▶ Problem a
Each line from the one containing "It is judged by" through the one containing "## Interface" must be echoed exactly, endpoints included, and every other line omitted. Format the lines as a JSON array of strings and drop empty lines.

▶ Text to read
Every morning, I go for my walk and like to listen to podcasts. Usually these make me think about something or another and send me down rabbit warrens to explore.
This week I decided to listen to Learning Uncut the podcast by Michelle Ockers (@michelleockers), Karen Moloney (@karenmoloney) and Amanda Ashby which was on “Democratising learning through curation” in particular how one learning and development team of one of the big four banks in Australia curates content on behalf of their business.
I have been thinking about the importance of curation for the individual in a world where AI serves us up any information, resource, and network we need at the point of need when we need it since coming back from Microsoft Ignite, a technology conference in Orlando.
The Death of Media Literacies?

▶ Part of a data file
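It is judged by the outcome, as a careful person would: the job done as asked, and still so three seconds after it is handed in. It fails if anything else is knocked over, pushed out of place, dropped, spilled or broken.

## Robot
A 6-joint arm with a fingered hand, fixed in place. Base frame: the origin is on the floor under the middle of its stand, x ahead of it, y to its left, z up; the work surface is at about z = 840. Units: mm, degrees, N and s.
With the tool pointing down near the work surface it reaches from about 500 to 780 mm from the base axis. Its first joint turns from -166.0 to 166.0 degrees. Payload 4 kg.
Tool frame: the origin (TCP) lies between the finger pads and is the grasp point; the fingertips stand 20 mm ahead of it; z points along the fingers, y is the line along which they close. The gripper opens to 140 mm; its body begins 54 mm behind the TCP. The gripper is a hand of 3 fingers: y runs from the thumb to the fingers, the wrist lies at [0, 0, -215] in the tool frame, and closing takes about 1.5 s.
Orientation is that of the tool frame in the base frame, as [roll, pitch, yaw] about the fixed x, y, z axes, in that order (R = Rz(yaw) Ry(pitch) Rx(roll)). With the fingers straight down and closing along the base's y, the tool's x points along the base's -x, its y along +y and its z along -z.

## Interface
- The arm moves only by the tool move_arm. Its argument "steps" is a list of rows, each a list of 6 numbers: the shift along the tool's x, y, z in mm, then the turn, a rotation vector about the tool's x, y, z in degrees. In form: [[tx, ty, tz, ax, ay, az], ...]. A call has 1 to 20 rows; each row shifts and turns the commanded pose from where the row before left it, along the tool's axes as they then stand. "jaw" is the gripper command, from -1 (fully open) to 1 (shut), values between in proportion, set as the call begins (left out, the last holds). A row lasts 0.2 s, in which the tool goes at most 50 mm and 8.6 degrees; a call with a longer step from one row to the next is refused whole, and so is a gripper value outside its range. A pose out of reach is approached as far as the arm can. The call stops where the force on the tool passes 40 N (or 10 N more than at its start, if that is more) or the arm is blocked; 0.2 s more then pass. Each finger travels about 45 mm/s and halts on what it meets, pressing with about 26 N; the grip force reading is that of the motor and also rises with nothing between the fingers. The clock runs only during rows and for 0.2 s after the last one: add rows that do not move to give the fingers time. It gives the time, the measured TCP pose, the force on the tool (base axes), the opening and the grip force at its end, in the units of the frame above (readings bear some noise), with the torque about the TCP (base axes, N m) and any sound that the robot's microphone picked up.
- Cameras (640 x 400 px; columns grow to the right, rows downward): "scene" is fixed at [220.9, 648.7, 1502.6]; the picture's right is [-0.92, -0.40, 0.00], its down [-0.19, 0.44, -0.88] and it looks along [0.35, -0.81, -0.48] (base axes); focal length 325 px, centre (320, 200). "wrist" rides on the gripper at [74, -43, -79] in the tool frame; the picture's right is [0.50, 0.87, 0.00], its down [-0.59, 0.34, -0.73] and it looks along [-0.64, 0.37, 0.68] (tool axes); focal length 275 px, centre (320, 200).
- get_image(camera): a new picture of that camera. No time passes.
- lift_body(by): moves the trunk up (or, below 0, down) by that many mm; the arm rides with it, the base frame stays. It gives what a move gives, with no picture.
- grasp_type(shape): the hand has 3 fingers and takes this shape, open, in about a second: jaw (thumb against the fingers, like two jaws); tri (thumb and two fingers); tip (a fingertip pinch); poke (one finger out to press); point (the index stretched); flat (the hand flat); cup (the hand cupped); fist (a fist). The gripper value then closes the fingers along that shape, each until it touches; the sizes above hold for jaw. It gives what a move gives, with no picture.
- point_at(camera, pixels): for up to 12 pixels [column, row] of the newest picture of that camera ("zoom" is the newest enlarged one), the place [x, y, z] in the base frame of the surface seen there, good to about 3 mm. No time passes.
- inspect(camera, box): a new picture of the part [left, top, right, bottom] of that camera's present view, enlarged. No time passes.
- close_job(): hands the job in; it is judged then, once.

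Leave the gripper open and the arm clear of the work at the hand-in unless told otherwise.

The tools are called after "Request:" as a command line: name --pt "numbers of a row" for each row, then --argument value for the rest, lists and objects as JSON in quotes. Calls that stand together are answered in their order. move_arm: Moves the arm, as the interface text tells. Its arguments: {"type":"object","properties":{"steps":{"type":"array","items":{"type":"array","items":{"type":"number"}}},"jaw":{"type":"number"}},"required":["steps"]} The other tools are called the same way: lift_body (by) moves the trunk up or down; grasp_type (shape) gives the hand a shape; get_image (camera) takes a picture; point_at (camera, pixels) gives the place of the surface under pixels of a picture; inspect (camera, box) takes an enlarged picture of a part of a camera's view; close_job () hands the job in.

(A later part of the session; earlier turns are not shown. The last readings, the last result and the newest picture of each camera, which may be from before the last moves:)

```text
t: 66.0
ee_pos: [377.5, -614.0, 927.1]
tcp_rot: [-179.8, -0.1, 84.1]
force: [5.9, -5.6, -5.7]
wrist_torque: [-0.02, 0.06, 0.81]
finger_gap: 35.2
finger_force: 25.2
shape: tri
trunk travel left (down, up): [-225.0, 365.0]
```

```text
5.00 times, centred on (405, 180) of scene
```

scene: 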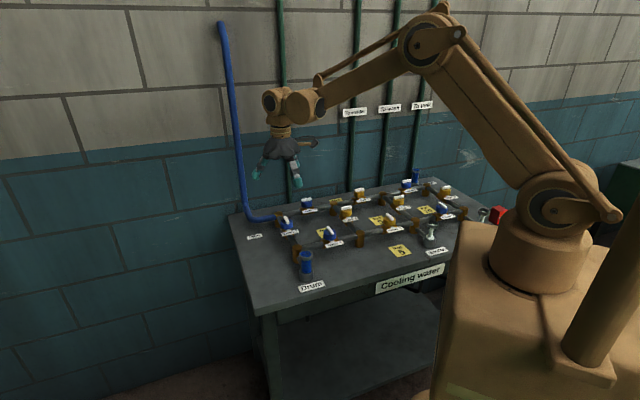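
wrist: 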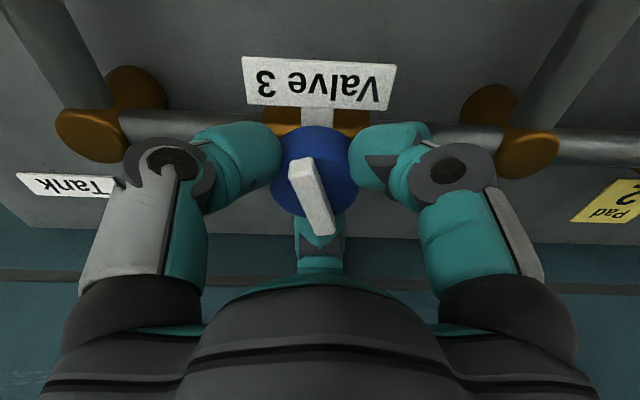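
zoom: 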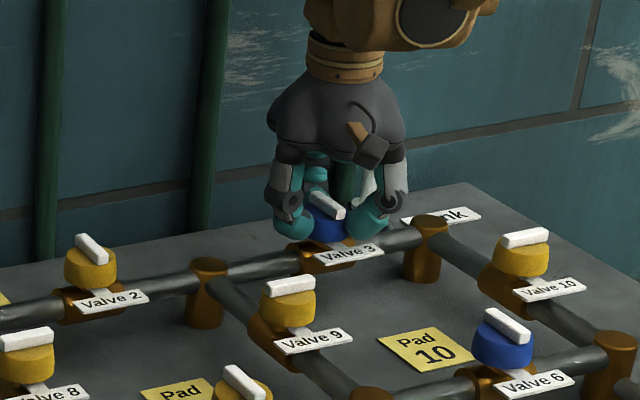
---
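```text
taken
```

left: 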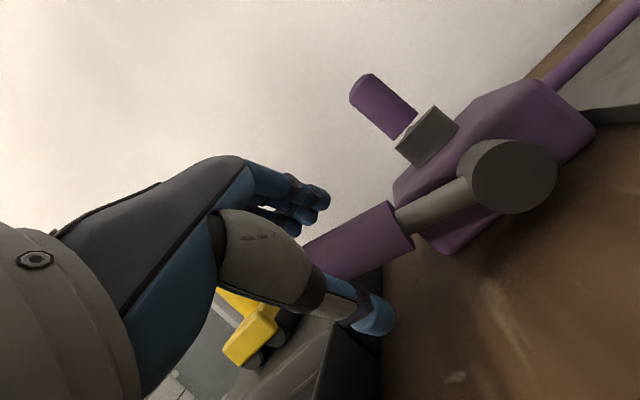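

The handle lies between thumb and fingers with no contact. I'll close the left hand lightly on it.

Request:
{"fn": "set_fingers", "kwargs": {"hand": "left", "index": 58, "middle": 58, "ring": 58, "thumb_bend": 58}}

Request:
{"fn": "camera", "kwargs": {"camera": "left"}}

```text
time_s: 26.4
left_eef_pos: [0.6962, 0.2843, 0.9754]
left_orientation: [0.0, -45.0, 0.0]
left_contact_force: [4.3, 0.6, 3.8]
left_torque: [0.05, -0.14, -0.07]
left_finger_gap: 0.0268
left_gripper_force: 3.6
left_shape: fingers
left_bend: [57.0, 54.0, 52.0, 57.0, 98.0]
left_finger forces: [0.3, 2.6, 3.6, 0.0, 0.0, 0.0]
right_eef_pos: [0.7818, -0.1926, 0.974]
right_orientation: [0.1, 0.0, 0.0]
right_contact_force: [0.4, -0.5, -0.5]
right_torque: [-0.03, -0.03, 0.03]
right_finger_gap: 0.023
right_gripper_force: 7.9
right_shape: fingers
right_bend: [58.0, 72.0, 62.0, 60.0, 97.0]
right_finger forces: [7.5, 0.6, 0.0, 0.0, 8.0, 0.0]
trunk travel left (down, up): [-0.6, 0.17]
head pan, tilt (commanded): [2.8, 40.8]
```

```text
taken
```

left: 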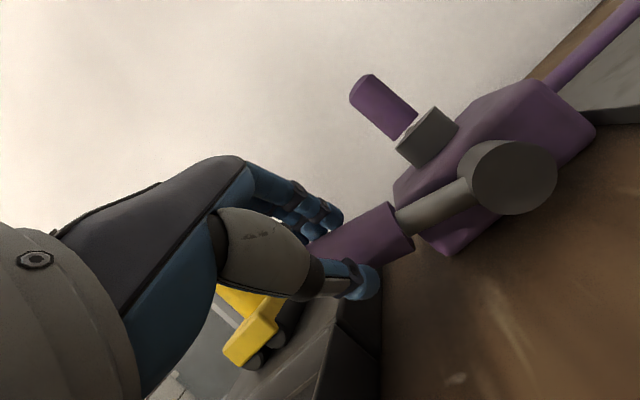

▶ Problem b
Repeat the span of the text to read whose first words are "I have been" and whose last words are "of Media Literacies?".

▶ Worked answer a
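[
  "It is judged by the outcome, as a careful person would: the job done as asked, and still so three seconds after it is handed in. It fails if anything else is knocked over, pushed out of place, dropped, spilled or broken.",
  "## Robot",
  "A 6-joint arm with a fingered hand, fixed in place. Base frame: the origin is on the floor under the middle of its stand, x ahead of it, y to its left, z up; the work surface is at about z = 840. Units: mm, degrees, N and s.",
  "With the tool pointing down near the work surface it reaches from about 500 to 780 mm from the base axis. Its first joint turns from -166.0 to 166.0 degrees. Payload 4 kg.",
  "Tool frame: the origin (TCP) lies between the finger pads and is the grasp point; the fingertips stand 20 mm ahead of it; z points along the fingers, y is the line along which they close. The gripper opens to 140 mm; its body begins 54 mm behind the TCP. The gripper is a hand of 3 fingers: y runs from the thumb to the fingers, the wrist lies at [0, 0, -215] in the tool frame, and closing takes about 1.5 s.",
  "Orientation is that of the tool frame in the base frame, as [roll, pitch, yaw] about the fixed x, y, z axes, in that order (R = Rz(yaw) Ry(pitch) Rx(roll)). With the fingers straight down and closing along the base's y, the tool's x points along the base's -x, its y along +y and its z along -z.",
  "## Interface"
]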

▶ Worked answer b
I have been thinking about the importance of curation for the individual in a world where AI serves us up any information, resource, and network we need at the point of need when we need it since coming back from Microsoft Ignite, a technology conference in Orlando.
The Death of Media Literacies?